II. Die zulässige Berufung hat in der Sache keinen Erfolg.

Das FamG hat die Stufenklage zu Recht insgesamt als unzulässig abgewiesen, weil die internationale Zuständigkeit der deutschen Gerichte nicht gegeben ist.

1. Da der Beklagte seinen Wohnsitz in der Schweiz und damit im Hohheitsgebiet eines Staates hat, der nicht Mitglied der Europäischen Gemeinschaft ist, bestimmt sich die internationale Zuständigkeit nach den Vorschriften des Lugano-Abkommens vom 16.9.1988 (Art. 54b Abs. 2 a, 53 LugÜ), die die Zuständigkeitsregeln der Zivilprozessordnung, insb. § 23a ZPO, gänzlich verdrängen (Zöller/Philippi, ZPO, 25. Aufl., § 642 Rz. 7). Nach Art. 2 Abs. 1 LugÜ sind Personen, die ihren Wohnsitz im Hohheitsgebiet eines Mitgliedsstaates haben, ohne Rücksicht auf ihre Staatsangehörigkeit grundsätzlich vor den Gerichten dieses Mitgliedsstaates, der Beklagte also vor den schweizer Gerichten zu verklagen.

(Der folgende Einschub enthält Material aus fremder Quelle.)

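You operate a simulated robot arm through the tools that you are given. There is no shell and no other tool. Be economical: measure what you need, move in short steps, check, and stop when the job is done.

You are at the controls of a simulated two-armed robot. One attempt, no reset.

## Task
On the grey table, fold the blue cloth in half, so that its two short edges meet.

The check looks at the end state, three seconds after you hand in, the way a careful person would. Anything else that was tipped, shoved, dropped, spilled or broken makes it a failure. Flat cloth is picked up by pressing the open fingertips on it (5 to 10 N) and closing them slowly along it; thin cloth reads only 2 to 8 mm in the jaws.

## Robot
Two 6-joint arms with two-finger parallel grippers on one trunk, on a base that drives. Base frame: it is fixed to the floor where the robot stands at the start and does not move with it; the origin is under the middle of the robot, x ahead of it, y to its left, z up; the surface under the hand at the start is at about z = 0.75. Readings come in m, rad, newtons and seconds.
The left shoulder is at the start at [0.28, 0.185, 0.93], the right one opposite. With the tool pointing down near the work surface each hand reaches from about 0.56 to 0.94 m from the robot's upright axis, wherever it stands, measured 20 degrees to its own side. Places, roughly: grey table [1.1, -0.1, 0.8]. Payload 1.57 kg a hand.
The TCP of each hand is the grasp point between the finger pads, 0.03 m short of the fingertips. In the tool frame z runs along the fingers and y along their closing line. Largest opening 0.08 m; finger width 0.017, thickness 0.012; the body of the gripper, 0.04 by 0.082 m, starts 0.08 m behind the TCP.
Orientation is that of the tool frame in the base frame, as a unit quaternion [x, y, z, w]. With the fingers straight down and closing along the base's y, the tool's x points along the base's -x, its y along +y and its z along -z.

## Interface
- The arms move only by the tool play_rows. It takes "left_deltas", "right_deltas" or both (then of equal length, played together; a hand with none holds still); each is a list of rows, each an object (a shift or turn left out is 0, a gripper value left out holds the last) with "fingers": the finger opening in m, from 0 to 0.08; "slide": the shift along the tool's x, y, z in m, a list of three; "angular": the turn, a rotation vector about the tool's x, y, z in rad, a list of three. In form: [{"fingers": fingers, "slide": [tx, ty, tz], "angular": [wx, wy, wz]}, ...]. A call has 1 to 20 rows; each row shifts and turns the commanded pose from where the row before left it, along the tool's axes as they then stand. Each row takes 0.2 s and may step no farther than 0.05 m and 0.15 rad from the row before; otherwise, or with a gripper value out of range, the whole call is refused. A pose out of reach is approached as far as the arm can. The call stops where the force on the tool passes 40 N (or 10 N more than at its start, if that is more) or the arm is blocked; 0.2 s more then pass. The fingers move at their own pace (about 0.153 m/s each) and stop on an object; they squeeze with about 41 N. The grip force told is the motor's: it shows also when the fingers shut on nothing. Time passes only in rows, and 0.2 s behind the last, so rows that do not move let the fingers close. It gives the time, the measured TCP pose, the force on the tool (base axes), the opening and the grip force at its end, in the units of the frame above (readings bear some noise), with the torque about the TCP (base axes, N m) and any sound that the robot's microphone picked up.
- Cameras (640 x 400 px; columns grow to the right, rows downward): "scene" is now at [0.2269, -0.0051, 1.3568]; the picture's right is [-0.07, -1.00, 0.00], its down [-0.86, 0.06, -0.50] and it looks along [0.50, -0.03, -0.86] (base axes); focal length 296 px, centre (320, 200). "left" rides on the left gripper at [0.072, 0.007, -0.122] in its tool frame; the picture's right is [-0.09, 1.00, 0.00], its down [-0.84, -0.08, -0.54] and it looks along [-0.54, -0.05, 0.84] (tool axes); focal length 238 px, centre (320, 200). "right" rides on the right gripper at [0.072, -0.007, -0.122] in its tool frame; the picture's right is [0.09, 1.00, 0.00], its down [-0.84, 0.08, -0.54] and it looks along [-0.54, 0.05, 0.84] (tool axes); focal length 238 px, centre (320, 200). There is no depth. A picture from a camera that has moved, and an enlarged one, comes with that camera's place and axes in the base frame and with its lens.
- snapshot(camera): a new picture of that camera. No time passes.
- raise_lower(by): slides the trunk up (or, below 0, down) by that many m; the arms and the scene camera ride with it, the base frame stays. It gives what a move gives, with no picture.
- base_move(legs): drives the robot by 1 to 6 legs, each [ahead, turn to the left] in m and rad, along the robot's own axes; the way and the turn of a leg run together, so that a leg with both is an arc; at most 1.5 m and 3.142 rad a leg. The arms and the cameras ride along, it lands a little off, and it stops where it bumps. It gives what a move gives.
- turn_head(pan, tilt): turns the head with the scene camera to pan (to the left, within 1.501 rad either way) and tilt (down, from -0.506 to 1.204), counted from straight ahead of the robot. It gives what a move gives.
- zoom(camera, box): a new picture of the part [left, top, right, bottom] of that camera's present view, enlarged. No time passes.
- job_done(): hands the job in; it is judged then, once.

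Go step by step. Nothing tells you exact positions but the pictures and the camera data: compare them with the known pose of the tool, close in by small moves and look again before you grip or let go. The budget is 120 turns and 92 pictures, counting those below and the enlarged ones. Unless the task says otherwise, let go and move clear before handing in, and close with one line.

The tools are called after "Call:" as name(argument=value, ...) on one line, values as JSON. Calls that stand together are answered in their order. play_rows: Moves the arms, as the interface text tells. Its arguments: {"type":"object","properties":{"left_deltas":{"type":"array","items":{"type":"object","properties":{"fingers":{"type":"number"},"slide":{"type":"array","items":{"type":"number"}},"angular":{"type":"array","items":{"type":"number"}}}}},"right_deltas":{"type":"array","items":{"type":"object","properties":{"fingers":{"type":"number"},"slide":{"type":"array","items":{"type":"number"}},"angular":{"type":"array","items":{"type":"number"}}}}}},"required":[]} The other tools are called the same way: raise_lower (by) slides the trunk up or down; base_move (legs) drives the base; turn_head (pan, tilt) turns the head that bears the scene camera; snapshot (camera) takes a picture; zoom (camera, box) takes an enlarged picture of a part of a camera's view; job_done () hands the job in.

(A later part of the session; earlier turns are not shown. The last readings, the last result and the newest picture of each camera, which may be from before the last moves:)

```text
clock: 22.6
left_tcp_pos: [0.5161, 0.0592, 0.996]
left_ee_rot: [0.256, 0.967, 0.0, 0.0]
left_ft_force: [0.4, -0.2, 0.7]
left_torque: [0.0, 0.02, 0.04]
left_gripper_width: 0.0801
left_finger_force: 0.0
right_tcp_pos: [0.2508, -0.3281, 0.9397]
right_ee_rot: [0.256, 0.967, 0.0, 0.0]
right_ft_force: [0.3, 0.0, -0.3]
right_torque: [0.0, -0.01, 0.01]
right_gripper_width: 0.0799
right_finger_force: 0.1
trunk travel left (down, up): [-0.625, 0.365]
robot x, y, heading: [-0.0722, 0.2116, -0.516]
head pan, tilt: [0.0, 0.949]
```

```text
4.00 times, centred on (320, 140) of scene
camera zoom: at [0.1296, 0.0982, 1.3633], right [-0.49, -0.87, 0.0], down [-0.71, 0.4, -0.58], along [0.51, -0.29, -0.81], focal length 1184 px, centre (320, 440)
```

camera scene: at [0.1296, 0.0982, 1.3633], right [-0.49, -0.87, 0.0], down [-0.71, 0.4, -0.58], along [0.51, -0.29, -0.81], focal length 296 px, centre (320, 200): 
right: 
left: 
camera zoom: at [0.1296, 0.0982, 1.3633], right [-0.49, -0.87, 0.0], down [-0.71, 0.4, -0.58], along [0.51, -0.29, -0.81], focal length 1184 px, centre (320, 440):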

2. Die von Art. 2 Abs. 1 LugÜ abweichende Zuständigkeitsregel für Unterhaltssachen in Art. 5 Ziff. 2 LugÜ ist zugunsten des Klägers nicht anwendbar. Diese Vorschrift eröffnet lediglich dem Unterhaltsberechtigten die Möglichkeit, in Unterhaltssachen auch vor dem Gericht des Ortes zu klagen, an dem er seinen Wohnsitz oder gewöhnlichen Aufenthalt hat. Sie gilt hingegen nicht für öffentlich-rechtliche Einrichtungen, die - wie vorliegend der Kläger gem. § 37 BAföG - Unterhaltsansprüche des Berechtigten aus übergegangenem Recht gegen einen Schuldner geltend machen, der seinen Wohnsitz in einem anderen Vertragsstaat hat als der Berechtigte (vgl. Kroppholler, Europäisches Zivilprozessrecht, 8. Aufl., Art. 5 LugÜ Rz. 65; Geimar/Schütze/Auer, Internationaler Rechtsverkehr in Zivil- und Handelssachen, Juli 2006, Art. 5 EuGVÜ und LuGÜ Rz. 73, Zöller/Philippi, ZPO, 25. Aufl., § 642 Rz. 7).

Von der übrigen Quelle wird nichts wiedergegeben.